A receita de 2023 foi de R$ 400 milhões. Nossa meta é dobrar esse valor até 2026. Ao manter o número de lançamentos estabilizado, aumentaremos o número de vendas, mas demora um tempo para esse volume chegar, o que deve acontecer até 2026.

Como foi atravessar o período da pandemia de covid-19?

Passamos por mudanças bem relevantes que atrasaram os nossos lançamentos, mas que foram fundamentais para colocar os nossos projetos de novo em uma faixa de marketing aceitável. Uma das nossas forças é a agilidade de reagir às mudanças.

Como está o endividamento da empresa agora?

A empresa precisou aumentar um pouco o endividamento. Foram anos em que os resultados ficaram um pouco piores, em função da alta dos custos. Para este ano, projetamos um resultado bem melhor, e a apuração vem melhorando bastante até 2026. Melhoramos também nossos custos fixos em relação ao faturamento. Ou seja, buscamos eficiência operacional e o nosso endividamento vai ser reduzido nos próximos anos.

Com esse foco na melhora das finanças e crescimento controlado do negócio, a abertura de capital está no radar da empresa?

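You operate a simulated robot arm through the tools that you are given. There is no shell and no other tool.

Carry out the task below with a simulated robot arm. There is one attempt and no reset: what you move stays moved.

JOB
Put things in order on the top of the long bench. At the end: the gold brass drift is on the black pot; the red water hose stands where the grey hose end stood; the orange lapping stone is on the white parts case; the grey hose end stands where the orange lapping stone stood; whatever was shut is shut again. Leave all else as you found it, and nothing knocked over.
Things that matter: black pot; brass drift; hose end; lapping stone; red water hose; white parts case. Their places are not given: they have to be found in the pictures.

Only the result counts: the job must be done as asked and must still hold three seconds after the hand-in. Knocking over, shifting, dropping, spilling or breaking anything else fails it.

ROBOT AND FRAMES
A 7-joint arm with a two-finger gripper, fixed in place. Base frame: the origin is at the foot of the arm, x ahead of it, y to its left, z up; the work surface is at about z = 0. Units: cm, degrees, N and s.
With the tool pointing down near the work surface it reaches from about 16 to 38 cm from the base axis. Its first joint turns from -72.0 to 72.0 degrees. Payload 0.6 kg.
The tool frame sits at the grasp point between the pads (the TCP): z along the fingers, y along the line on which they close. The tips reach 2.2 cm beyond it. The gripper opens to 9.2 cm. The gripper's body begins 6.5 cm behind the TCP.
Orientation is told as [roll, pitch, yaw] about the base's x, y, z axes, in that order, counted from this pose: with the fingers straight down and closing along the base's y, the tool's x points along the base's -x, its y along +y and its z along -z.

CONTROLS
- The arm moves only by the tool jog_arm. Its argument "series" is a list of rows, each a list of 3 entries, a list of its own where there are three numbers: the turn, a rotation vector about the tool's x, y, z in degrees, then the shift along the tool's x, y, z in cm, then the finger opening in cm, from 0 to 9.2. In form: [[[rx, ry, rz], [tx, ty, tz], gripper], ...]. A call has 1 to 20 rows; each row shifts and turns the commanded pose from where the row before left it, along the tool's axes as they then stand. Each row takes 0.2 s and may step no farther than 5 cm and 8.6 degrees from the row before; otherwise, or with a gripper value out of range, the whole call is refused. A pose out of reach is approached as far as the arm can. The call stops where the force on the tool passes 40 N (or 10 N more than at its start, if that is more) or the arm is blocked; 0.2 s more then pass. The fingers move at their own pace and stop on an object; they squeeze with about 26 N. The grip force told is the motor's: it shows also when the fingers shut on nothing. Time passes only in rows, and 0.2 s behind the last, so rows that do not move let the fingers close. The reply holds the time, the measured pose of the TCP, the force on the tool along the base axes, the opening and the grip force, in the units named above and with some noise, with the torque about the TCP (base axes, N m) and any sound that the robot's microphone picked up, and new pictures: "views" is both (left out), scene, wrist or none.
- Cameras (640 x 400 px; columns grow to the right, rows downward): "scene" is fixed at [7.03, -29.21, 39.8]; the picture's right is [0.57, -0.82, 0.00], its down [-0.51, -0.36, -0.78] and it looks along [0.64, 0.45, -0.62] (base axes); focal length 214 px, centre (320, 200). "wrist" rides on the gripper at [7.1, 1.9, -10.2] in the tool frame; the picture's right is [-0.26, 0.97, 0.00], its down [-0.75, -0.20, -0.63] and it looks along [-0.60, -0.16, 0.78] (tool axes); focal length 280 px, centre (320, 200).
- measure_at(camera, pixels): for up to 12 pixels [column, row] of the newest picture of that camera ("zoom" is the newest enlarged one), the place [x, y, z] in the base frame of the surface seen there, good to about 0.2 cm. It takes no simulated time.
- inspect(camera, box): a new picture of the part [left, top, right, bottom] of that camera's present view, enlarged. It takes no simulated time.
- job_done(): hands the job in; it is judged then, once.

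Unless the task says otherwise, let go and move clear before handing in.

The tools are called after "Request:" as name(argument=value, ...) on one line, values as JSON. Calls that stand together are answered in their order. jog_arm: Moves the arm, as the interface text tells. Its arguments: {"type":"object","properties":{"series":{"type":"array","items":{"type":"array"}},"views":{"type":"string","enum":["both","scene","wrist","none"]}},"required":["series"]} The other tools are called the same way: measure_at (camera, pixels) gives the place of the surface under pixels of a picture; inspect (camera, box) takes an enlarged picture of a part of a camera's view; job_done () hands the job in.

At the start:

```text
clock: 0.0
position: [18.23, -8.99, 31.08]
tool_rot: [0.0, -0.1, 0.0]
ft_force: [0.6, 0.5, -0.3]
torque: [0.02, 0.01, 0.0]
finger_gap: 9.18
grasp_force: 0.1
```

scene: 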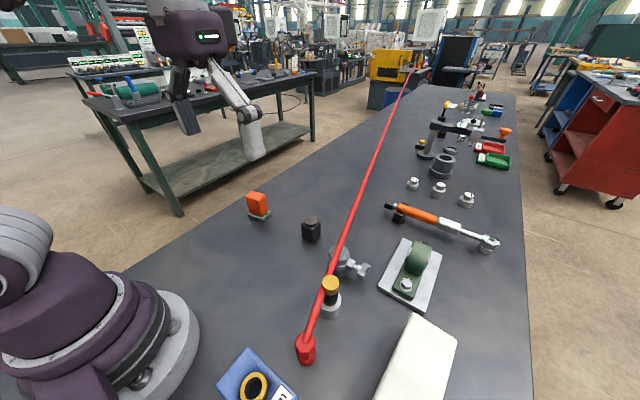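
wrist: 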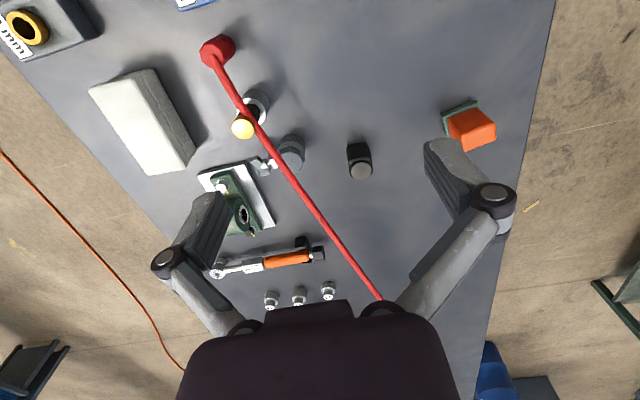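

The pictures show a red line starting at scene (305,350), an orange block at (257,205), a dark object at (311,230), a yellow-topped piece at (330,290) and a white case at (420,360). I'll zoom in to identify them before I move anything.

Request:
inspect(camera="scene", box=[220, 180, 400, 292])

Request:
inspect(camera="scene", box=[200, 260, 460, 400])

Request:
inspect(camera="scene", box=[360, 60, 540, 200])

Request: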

O IPO ainda está distante do nosso cenário. Focar nisso agora seria uma distração e nos faria perder o foco na operação. No entanto, estamos desenvolvendo nossa governança para estarmos preparados para oportunidades no mercado de capitais. Em 2021, fizemos nossa estreia com CRIs (certificados de recebíveis imobiliários) e estruturamos um conselho de administração. Temos auditoria há três anos. A empresa vem sendo procurada por outros players para uma operação de M&A. Estamos abertos ao diálogo, mas não é esse o nosso foco, que é melhorar os resultados e a governança. Quando aparecer uma oportunidade interessante, queremos estar prontos. Muitas empresas olharam para esse sonho do IPO e gastaram rios de dinheiro, perderam o foco e não conseguiram fazer o IPO, se colocaram em situações muito difíceis. Tentamos não cometer os mesmos erros, indo um degrau de cada vez.